### Supplied material
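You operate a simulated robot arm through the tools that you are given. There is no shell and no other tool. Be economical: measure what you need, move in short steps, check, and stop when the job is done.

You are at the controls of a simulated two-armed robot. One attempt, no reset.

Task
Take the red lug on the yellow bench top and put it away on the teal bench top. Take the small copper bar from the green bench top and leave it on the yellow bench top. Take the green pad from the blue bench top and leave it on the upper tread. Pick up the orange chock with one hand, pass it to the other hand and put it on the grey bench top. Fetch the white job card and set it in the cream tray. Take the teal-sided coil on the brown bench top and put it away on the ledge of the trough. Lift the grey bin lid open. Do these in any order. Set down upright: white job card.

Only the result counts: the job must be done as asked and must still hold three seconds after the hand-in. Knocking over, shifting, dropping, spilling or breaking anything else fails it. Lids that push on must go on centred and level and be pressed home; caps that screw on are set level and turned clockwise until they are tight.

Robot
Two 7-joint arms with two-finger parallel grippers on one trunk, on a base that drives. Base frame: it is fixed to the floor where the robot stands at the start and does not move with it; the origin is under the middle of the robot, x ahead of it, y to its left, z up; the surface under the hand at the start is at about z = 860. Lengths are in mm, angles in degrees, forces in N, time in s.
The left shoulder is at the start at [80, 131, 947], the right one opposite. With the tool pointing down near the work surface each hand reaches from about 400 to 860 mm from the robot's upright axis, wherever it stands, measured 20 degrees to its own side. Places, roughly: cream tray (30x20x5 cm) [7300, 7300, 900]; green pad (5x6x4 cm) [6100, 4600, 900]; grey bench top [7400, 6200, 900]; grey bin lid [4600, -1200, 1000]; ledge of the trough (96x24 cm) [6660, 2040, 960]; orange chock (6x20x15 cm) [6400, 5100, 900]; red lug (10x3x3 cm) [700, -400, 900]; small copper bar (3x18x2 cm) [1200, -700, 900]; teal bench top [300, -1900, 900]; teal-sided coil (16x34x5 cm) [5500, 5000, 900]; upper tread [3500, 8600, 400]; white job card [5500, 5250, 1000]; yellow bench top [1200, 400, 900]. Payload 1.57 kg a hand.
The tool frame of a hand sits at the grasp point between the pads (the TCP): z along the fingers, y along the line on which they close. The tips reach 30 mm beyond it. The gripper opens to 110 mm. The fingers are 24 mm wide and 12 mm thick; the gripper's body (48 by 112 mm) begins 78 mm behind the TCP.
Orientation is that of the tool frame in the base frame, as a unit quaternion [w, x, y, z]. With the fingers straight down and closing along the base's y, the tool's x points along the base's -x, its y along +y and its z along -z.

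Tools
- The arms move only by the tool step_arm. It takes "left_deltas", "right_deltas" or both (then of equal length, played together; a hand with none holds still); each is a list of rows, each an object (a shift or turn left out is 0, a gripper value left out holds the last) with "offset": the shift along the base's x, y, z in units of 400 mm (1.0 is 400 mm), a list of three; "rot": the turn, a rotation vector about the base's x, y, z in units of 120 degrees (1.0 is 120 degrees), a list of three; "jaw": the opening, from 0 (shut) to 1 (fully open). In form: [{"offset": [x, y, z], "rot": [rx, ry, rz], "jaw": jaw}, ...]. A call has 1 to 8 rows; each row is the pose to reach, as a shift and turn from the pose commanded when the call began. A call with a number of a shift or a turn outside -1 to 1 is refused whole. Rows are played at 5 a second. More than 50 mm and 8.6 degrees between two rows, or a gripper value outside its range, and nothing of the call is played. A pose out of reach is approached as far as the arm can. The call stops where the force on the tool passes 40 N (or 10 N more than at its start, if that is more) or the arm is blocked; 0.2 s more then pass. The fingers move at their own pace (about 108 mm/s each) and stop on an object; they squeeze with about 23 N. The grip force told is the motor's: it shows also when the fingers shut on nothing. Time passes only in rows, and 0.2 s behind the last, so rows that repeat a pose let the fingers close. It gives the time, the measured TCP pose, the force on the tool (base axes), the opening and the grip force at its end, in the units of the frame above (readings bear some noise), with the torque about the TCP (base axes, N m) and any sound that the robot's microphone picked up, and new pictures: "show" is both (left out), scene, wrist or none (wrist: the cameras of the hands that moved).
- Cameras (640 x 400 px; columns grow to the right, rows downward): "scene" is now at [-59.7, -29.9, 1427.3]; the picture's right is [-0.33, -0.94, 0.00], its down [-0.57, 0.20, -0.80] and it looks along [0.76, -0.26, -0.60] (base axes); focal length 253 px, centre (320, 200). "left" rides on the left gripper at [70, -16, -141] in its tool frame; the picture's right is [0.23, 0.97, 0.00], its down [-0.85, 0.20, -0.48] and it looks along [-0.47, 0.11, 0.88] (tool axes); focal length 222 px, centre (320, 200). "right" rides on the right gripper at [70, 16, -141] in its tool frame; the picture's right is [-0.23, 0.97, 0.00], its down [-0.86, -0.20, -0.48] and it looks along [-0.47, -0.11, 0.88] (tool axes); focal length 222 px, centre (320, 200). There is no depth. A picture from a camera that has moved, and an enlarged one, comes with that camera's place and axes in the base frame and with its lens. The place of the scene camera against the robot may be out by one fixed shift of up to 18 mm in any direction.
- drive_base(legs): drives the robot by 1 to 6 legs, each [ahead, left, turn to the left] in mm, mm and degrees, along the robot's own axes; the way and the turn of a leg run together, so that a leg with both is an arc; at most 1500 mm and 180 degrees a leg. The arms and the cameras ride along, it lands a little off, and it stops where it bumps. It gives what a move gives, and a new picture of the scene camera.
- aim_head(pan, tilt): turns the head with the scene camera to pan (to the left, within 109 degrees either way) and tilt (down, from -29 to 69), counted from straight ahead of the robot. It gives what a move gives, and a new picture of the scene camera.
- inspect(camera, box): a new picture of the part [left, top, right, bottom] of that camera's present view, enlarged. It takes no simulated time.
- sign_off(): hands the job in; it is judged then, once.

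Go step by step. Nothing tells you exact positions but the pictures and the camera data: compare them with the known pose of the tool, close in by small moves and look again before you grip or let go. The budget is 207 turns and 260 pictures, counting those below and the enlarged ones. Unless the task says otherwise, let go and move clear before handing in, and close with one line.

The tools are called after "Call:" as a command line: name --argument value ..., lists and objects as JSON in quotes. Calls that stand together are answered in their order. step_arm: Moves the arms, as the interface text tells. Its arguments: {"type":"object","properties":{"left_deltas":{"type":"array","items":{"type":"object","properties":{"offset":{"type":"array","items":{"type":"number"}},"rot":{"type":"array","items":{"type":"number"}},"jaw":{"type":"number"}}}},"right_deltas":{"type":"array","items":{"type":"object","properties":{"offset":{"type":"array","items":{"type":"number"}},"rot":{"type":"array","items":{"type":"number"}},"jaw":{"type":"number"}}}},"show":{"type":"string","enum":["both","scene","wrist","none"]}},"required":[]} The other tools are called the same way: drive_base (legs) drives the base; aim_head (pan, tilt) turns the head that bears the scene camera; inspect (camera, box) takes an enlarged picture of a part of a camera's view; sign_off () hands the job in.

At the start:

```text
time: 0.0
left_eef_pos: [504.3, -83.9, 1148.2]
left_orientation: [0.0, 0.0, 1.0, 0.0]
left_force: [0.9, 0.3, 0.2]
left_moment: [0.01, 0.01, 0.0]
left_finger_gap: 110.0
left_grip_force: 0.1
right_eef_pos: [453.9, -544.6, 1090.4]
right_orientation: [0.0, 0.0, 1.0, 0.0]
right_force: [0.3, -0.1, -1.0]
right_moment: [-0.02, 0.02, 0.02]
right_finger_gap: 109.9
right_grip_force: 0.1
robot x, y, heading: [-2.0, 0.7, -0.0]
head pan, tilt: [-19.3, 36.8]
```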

### Directions for this task
From the opening line of the data above through the line that contains "Take the red", please print each line as it stands and only those lines.

### Exercise answer
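You operate a simulated robot arm through the tools that you are given. There is no shell and no other tool. Be economical: measure what you need, move in short steps, check, and stop when the job is done.

You are at the controls of a simulated two-armed robot. One attempt, no reset.

Task
Take the red lug on the yellow bench top and put it away on the teal bench top. Take the small copper bar from the green bench top and leave it on the yellow bench top. Take the green pad from the blue bench top and leave it on the upper tread. Pick up the orange chock with one hand, pass it to the other hand and put it on the grey bench top. Fetch the white job card and set it in the cream tray. Take the teal-sided coil on the brown bench top and put it away on the ledge of the trough. Lift the grey bin lid open. Do these in any order. Set down upright: white job card.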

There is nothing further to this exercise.